* BEGIN *
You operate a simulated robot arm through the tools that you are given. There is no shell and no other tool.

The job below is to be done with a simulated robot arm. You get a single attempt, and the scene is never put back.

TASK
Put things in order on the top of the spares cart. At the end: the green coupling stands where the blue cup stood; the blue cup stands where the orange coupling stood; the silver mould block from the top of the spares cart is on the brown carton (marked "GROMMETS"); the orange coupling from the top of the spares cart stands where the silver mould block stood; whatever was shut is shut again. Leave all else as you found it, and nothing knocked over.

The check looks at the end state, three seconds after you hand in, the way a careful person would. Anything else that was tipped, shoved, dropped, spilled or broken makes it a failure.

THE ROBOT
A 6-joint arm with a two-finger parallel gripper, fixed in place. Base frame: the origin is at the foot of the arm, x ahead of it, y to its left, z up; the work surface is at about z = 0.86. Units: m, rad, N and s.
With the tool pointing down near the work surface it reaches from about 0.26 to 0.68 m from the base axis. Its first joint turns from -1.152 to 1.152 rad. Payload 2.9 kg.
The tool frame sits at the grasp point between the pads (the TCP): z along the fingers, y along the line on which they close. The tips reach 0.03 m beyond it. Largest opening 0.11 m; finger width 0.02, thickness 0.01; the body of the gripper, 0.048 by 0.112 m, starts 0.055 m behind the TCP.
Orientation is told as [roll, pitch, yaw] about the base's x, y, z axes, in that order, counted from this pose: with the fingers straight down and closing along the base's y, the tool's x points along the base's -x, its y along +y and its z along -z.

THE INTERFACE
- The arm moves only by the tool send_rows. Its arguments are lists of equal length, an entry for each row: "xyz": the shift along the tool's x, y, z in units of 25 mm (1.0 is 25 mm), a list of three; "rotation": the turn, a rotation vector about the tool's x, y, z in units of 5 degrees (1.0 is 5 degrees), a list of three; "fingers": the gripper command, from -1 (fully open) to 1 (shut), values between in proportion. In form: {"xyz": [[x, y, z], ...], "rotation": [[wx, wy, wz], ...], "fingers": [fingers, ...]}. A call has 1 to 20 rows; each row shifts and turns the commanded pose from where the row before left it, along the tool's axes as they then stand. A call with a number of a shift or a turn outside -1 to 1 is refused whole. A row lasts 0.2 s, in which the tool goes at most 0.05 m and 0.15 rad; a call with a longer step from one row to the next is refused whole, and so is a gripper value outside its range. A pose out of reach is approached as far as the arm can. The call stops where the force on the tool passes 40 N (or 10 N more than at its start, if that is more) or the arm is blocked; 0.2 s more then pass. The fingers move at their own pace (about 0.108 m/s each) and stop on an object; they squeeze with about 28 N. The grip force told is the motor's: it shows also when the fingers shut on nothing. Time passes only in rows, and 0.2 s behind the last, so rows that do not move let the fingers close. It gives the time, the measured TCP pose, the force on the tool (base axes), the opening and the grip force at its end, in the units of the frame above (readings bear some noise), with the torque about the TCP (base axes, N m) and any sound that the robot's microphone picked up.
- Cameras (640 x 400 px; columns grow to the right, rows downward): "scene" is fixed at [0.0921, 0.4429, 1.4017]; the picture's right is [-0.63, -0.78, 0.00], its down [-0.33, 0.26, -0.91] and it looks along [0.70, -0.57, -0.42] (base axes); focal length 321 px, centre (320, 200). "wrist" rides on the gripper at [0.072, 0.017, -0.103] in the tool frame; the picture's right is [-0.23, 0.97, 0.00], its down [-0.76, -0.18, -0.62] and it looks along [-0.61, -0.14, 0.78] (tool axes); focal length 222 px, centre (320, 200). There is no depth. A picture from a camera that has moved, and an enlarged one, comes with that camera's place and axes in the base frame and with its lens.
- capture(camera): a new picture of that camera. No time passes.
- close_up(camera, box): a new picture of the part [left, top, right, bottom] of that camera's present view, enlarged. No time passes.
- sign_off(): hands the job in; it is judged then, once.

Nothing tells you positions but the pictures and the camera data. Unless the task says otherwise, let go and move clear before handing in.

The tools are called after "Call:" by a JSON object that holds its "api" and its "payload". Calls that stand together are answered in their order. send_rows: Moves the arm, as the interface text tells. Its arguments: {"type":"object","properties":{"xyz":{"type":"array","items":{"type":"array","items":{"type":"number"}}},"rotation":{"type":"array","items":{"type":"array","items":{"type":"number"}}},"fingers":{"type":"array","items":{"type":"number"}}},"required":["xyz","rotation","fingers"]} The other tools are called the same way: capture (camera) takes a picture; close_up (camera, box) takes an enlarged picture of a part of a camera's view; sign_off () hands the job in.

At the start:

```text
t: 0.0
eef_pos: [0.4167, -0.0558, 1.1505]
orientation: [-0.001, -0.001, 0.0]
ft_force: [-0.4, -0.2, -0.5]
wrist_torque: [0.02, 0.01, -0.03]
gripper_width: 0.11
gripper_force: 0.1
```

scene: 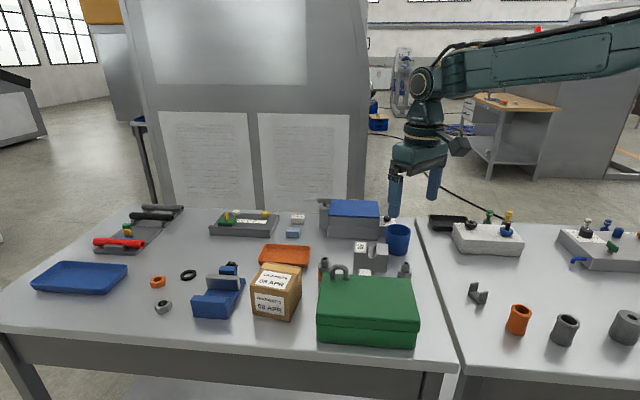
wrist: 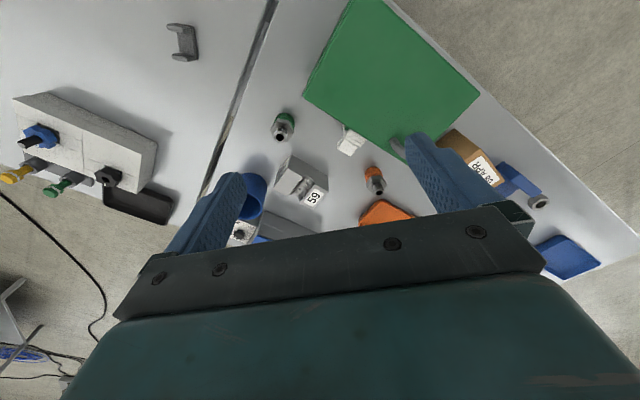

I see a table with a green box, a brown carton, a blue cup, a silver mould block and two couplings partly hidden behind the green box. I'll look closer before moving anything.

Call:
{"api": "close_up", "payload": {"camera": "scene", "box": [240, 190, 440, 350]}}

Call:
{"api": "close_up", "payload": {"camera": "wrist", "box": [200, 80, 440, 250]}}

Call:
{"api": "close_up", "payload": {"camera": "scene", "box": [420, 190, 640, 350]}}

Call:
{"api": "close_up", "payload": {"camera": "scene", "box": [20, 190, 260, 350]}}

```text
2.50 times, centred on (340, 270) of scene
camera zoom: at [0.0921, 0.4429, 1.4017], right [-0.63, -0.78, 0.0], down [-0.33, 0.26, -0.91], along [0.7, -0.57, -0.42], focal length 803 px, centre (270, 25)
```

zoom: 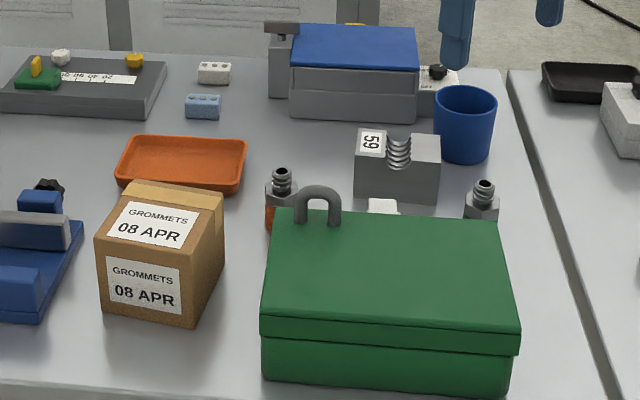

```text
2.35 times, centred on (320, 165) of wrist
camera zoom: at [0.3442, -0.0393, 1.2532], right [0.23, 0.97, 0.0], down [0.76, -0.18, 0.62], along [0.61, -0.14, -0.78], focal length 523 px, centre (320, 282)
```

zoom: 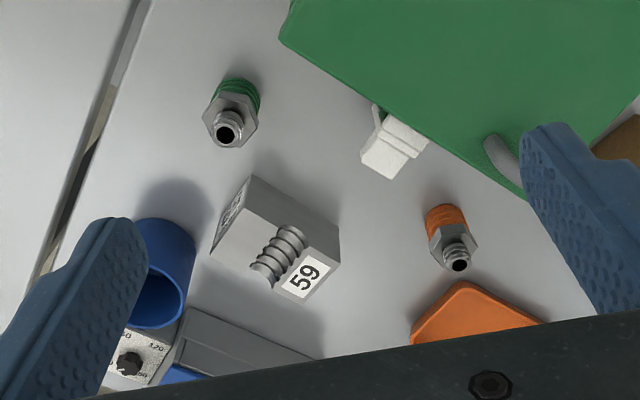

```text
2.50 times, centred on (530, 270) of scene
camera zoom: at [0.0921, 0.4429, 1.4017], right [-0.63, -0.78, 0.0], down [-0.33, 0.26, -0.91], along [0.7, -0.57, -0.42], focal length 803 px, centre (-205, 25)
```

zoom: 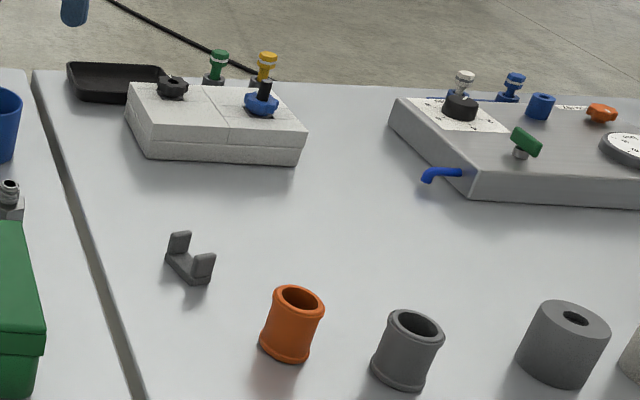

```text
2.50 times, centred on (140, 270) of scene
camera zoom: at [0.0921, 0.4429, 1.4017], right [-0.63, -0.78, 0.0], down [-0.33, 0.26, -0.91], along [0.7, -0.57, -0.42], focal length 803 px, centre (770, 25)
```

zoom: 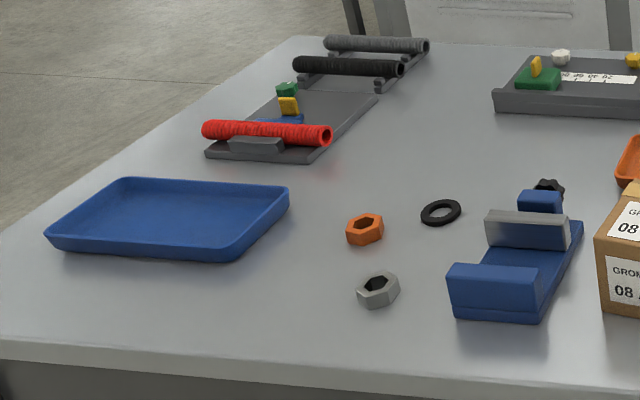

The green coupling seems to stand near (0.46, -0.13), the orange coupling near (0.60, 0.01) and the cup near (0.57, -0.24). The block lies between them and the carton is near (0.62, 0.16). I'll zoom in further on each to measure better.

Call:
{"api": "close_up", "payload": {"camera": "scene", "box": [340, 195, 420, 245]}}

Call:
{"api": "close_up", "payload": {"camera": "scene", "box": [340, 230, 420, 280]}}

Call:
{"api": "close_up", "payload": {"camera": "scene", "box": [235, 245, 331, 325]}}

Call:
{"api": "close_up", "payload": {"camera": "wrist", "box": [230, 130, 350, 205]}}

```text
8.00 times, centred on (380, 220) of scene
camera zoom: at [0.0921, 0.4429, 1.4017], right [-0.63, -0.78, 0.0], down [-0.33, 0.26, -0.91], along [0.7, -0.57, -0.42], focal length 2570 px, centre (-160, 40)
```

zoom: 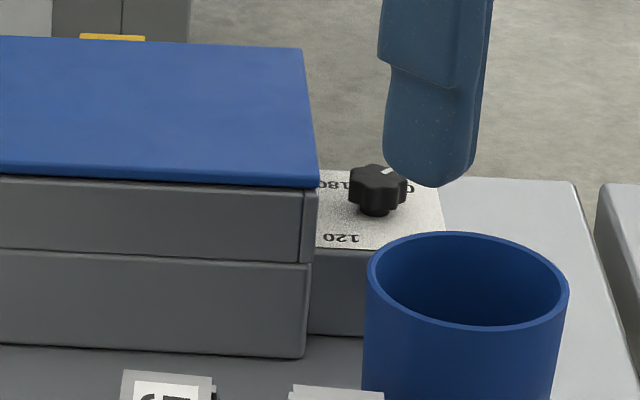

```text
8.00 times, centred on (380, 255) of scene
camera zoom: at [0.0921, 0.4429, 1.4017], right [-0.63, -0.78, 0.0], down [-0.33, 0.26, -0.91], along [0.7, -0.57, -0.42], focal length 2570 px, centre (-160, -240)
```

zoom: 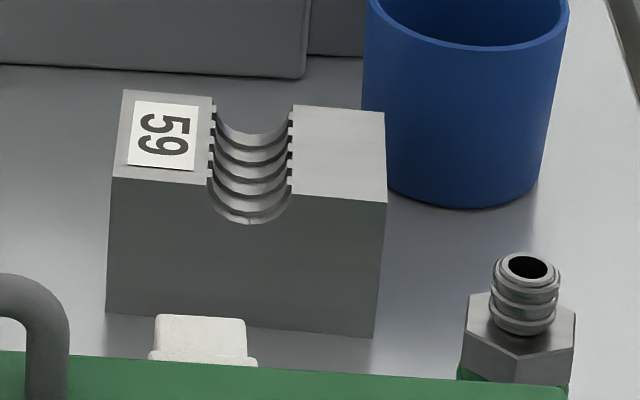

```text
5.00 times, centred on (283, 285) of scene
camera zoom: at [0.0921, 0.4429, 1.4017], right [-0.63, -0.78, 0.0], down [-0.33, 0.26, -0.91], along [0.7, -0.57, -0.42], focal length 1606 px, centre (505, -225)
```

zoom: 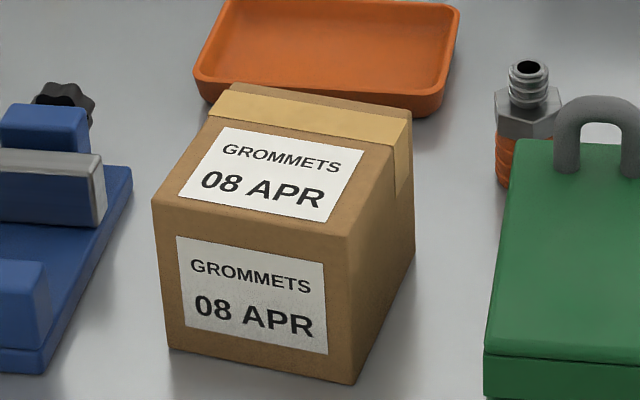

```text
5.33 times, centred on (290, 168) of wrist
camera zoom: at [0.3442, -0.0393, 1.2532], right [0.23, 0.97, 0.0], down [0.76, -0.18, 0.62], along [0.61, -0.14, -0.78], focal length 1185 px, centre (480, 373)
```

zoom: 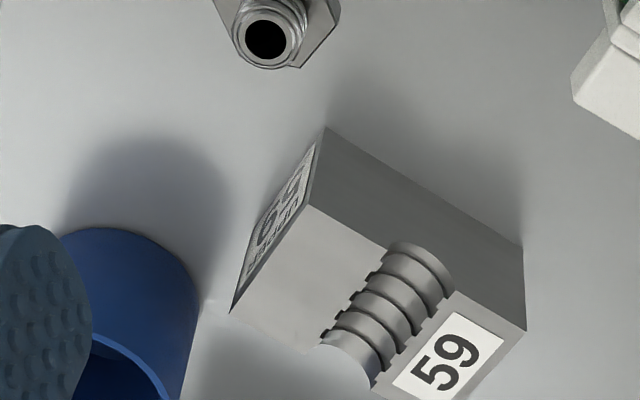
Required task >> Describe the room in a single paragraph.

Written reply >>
* END *
Required task >> Say how many lines of the data hold the string "simulated". Reply with the number alone.

Written reply >> 2